* begin Passage provided *

The movement was started on 20th August 1828 by Raja Rammohun Roy and his friends when they opened a place for public worship, Brahma Sabha (One God Society) on Chitpore Road (now Rabindra Sarani), Kolkata, India. It was publicly inaugurated on 11th Magh or 23rd January 1830. The former date is celebrated as Bhadrotsab (ভাদ্রোৎসব Bhadrotshôb "Bhadra celebration") and the latter as Maghotsab (মাঘোৎসব Maghotshôb "Magh celebration"). These are the two main festivals of Brahmo Samaj.

* end Passage provided *
* begin Raw data *

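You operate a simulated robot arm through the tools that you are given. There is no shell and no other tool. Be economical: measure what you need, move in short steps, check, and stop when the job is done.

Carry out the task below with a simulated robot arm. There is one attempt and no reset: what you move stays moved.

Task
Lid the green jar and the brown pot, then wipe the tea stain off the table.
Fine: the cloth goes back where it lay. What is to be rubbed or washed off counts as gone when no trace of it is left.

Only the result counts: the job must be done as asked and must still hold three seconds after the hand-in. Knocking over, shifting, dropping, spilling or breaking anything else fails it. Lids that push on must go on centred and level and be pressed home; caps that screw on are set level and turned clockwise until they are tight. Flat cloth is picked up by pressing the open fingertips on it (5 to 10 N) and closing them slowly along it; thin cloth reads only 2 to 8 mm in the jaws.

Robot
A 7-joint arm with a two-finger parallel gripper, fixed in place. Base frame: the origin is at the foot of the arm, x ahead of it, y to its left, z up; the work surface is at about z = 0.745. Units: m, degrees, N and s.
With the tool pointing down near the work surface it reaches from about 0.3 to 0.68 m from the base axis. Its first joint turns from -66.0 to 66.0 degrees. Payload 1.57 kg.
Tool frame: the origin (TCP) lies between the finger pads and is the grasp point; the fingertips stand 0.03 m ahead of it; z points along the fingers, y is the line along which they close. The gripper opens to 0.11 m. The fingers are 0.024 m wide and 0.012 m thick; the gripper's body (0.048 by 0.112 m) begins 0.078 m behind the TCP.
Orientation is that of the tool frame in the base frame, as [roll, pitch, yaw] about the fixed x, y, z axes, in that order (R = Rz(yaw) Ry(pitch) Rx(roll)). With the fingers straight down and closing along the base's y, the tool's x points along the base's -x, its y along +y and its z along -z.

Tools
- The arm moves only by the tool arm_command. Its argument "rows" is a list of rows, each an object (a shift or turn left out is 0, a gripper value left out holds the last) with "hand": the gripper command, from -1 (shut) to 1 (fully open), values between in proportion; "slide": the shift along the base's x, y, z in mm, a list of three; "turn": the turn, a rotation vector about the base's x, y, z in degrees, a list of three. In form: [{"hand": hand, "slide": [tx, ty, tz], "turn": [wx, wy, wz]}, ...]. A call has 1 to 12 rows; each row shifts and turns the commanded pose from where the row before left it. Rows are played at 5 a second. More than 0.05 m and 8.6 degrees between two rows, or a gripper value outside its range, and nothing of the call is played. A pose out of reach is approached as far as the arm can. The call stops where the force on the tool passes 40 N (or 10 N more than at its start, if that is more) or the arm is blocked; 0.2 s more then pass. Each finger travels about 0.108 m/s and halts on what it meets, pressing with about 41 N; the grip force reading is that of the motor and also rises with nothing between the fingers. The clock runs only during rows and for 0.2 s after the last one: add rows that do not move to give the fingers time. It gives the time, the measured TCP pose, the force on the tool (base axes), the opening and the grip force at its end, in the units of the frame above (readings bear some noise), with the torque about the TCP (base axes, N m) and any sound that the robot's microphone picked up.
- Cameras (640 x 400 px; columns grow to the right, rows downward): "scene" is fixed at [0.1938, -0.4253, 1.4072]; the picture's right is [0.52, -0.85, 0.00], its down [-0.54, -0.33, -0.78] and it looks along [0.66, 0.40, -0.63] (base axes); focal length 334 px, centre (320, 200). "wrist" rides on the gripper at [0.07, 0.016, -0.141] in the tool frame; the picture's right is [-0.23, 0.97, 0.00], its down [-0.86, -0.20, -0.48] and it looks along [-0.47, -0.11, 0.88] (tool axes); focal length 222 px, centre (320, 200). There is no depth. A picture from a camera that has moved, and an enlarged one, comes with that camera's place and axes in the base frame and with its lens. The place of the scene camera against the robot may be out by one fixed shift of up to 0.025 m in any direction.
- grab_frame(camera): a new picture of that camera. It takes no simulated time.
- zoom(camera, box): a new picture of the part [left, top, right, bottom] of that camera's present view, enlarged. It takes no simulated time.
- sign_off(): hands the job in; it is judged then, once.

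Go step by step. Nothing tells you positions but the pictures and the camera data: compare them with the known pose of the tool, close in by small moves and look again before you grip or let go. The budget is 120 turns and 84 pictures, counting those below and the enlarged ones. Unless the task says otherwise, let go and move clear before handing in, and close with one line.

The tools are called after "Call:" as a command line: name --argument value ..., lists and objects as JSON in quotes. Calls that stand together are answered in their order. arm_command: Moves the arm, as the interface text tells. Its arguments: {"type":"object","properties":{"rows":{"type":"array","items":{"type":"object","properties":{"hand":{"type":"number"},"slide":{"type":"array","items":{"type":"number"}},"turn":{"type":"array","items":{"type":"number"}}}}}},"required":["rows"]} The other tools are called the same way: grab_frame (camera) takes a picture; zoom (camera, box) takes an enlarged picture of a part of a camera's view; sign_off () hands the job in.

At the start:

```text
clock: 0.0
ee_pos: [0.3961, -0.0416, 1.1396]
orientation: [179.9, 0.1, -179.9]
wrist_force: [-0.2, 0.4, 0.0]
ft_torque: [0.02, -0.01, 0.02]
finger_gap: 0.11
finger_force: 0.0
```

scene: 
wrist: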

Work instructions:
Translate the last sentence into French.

* end Raw data *

Work instructions:
• a. Retype the section of the passage provided that opens with "The movement was" and closes with "of Brahmo Samaj.".
• b. Copy out precisely the lines that begin at the line containing "Carry out the" and end at the line containing "Tool frame: the", including both; write nothing else.

Expected responses:
• a.
The movement was started on 20th August 1828 by Raja Rammohun Roy and his friends when they opened a place for public worship, Brahma Sabha (One God Society) on Chitpore Road (now Rabindra Sarani), Kolkata, India. It was publicly inaugurated on 11th Magh or 23rd January 1830. The former date is celebrated as Bhadrotsab (ভাদ্রোৎসব Bhadrotshôb "Bhadra celebration") and the latter as Maghotsab (মাঘোৎসব Maghotshôb "Magh celebration"). These are the two main festivals of Brahmo Samaj.

• b.
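Carry out the task below with a simulated robot arm. There is one attempt and no reset: what you move stays moved.

Task
Lid the green jar and the brown pot, then wipe the tea stain off the table.
Fine: the cloth goes back where it lay. What is to be rubbed or washed off counts as gone when no trace of it is left.

Only the result counts: the job must be done as asked and must still hold three seconds after the hand-in. Knocking over, shifting, dropping, spilling or breaking anything else fails it. Lids that push on must go on centred and level and be pressed home; caps that screw on are set level and turned clockwise until they are tight. Flat cloth is picked up by pressing the open fingertips on it (5 to 10 N) and closing them slowly along it; thin cloth reads only 2 to 8 mm in the jaws.

Robot
A 7-joint arm with a two-finger parallel gripper, fixed in place. Base frame: the origin is at the foot of the arm, x ahead of it, y to its left, z up; the work surface is at about z = 0.745. Units: m, degrees, N and s.
With the tool pointing down near the work surface it reaches from about 0.3 to 0.68 m from the base axis. Its first joint turns from -66.0 to 66.0 degrees. Payload 1.57 kg.
Tool frame: the origin (TCP) lies between the finger pads and is the grasp point; the fingertips stand 0.03 m ahead of it; z points along the fingers, y is the line along which they close. The gripper opens to 0.11 m. The fingers are 0.024 m wide and 0.012 m thick; the gripper's body (0.048 by 0.112 m) begins 0.078 m behind the TCP.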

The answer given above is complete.